Vietnam’s decision to ban the highly anticipated film “Barbie” due to concerns over an alleged “offending image of the nine-dash line” has sent shockwaves through Hollywood and sparked widespread interest among global audiences. Warner Bros., the studio behind the movie, has defended itself by releasing the image in question, describing it as a “child-like crayon drawing” devoid of any political connotations. This begs the question of how the Vietnamese film censoring committee came to perceive this seemingly innocent drawing as China’s contentious “nine-dash line” maritime claim. The answer sheds light on the problematic nature of Vietnam’s system of state censorship and its potential global impact, particularly given the heightened tensions in the South China Sea.
“Barbie” is the latest victim, or wrongdoer, depending on your view, of Vietnam’s stringent system of cultural censorship, which filters out everything perceived to pose a threat to national stability or the image of the ruling Communist Party of Vietnam (CPV). This extends beyond images and information related to the territorial disputes with China, delving into the ruling regime’s historical narrative and the nation’s politics. While media coverage of the “Barbie” imbroglio has mostly focused on the territorial aspect, a more nuanced and complex dynamic is at play.
This is not the first time Vietnam has wielded its cultural censorship apparatus with decisive force. In 2019, the government swiftly pulled the film “Abominable” from theaters after an internet user posted a scene from the movie featuring the “nine-dash line.” The film distributor, CGV Vietnam, faced fines and all related materials, including digital files and posters, were ordered to be destroyed. Government officials were reprimanded for letting the movie bypass inspection, leading to the dismissal of the head of Vietnam’s Cinema Department. Similar actions were taken against the movie “Uncharted” in 2022, as well as other foreign productions like “Pine Gap,” “Madam Secretary,” and “Crazy Rich Asians.”
While many countries in the region have expressed concerns about cultural products promoting China’s unfounded territorial claims, Vietnam stands out as the most vocal and proactive in censoring foreign movies perceived to have capitulated to Chinese demands.

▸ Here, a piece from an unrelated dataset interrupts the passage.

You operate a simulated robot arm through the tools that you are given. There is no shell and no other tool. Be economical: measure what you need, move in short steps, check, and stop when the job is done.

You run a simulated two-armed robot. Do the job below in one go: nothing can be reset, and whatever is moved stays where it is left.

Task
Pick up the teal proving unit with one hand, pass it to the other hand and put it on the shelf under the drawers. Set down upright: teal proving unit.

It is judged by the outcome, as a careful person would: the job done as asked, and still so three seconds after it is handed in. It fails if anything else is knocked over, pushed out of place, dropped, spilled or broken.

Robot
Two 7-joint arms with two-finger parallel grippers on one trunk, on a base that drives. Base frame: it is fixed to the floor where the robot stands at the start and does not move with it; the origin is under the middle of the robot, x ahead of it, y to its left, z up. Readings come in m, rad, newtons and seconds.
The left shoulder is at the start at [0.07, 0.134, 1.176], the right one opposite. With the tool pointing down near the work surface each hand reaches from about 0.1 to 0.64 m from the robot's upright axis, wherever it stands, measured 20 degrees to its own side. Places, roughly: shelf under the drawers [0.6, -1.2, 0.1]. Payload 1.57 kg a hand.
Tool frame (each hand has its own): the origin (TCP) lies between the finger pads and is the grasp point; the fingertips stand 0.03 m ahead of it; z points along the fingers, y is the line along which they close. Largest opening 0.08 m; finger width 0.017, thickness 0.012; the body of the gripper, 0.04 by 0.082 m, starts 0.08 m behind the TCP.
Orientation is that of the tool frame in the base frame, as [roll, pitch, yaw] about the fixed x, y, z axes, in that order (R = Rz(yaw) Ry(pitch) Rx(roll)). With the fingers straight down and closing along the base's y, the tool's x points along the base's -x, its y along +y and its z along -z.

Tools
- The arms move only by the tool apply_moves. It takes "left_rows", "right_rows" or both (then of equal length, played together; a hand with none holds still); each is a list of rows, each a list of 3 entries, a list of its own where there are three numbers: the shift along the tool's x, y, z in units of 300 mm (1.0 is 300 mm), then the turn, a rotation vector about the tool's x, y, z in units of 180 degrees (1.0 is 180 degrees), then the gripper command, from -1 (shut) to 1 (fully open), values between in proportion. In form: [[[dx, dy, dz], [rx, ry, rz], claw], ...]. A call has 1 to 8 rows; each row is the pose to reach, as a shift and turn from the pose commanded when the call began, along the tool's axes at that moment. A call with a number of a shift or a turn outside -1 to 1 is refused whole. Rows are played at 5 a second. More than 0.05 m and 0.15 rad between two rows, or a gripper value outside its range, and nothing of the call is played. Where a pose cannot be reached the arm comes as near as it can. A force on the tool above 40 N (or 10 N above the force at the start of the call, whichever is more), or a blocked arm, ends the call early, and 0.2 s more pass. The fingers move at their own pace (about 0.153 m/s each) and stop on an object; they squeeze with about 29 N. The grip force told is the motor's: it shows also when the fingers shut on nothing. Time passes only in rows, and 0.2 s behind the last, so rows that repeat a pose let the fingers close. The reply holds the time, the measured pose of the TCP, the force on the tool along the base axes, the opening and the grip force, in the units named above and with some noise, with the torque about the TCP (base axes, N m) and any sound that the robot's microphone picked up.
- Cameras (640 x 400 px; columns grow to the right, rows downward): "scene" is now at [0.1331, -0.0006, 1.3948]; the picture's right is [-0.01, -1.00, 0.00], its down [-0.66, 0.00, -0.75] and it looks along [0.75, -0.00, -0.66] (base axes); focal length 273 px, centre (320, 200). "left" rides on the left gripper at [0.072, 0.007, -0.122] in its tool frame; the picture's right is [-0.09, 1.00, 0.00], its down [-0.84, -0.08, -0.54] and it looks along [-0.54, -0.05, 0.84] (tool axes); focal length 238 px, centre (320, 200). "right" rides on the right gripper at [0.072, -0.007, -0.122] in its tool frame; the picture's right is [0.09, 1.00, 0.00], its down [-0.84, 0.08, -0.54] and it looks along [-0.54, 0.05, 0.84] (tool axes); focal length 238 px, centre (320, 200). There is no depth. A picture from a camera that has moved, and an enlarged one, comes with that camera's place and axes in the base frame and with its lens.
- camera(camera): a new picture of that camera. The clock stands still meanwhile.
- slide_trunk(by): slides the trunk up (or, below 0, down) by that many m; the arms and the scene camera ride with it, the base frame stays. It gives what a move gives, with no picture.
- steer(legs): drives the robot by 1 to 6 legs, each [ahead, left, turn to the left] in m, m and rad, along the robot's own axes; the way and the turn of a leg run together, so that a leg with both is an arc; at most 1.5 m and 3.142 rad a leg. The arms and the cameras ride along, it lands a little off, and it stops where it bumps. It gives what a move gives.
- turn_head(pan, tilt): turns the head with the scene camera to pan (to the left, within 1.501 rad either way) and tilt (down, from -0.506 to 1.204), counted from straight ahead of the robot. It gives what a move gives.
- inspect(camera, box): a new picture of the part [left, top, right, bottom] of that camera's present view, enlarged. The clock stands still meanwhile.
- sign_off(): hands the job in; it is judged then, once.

On Vietnamese social media and international platforms, the harsh actions taken by the Vietnamese authority have garnered support. However, these netizens often overlook the underlying impetus behind the country’s swift and assertive banning of films – a motivation that is far from righteous. As a one-party authoritarian regime, censorship lies at the heart of the government’s agenda and serves its interests. With an entire government department dedicated to filtering out sensitive content that could potentially harm the ruling regime, it does not come as a surprise that Vietnam’s ability to react quickly and boldly surpasses that of more democratic neighbors such as the Philippines.
Last year, Vietnam revised its Cinema Law in an attempt to attract foreign film productions to use the country as a shooting location. But the revised law also includes a wide range of grounds on which content can be banned, including any production deemed to contain “reactionary ideas and social evils.” Consequently, any cultural product, no matter how tangentially related to the country’s politics, is vulnerable to prohibition. Such stringent censorship not only stifles freedom of speech within Vietnam but also hampers the creative development of its film industry. Acclaimed Vietnamese movies have been forced to omit scenes deemed unfit by the authorities, and fines have been imposed on internationally recognized films participating in international festivals without government permits, overshadowing the creative and commercial achievements of movies like “Ròm” or “Vị.”
Circling back to the “Barbie” movie, the scene disclosed by Warner Bros. exposes the authorities’ paranoia and a “better safe than sorry” approach to cultural censorship. Bill Hayton, an expert on Vietnam, told The New York Times that despite the harsh actions of the Vietnamese censors, he “really can’t see what the fuss is about.” Hayton suggested that this might have been an attempt by Vietnam’s censors to demonstrate their loyalty and usefulness to the regime.
The censorship of “Barbie” not only highlights the regime’s hyper-paranoia regarding the South China Sea disputes but also reveals a broader implication, namely its potential global influence. The stringent measures taken by Vietnamese authorities have prompted other countries to consider similar actions against “Barbie” and ignited discussions among U.S. lawmakers who are already concerned about China’s influence on Hollywood.
While it is crucial to scrutinize Hollywood productions to prevent the dissemination of illegal territorial claims, it is equally important to exercise caution and resist the temptation to be swayed by the decisions of a heavily censored state. Succumbing to the influence of a regime known for its control over cultural products could set a dangerous precedent, potentially leading to a global wave of censorship that undermines the very foundations of democratic societies.
Balancing the need for responsible oversight with the preservation of democratic values is a delicate task. As discussions unfold, nations must approach the promotion of censorship with meticulous consideration, ensuring that any measures implemented do not inadvertently impede the progress of democracies worldwide.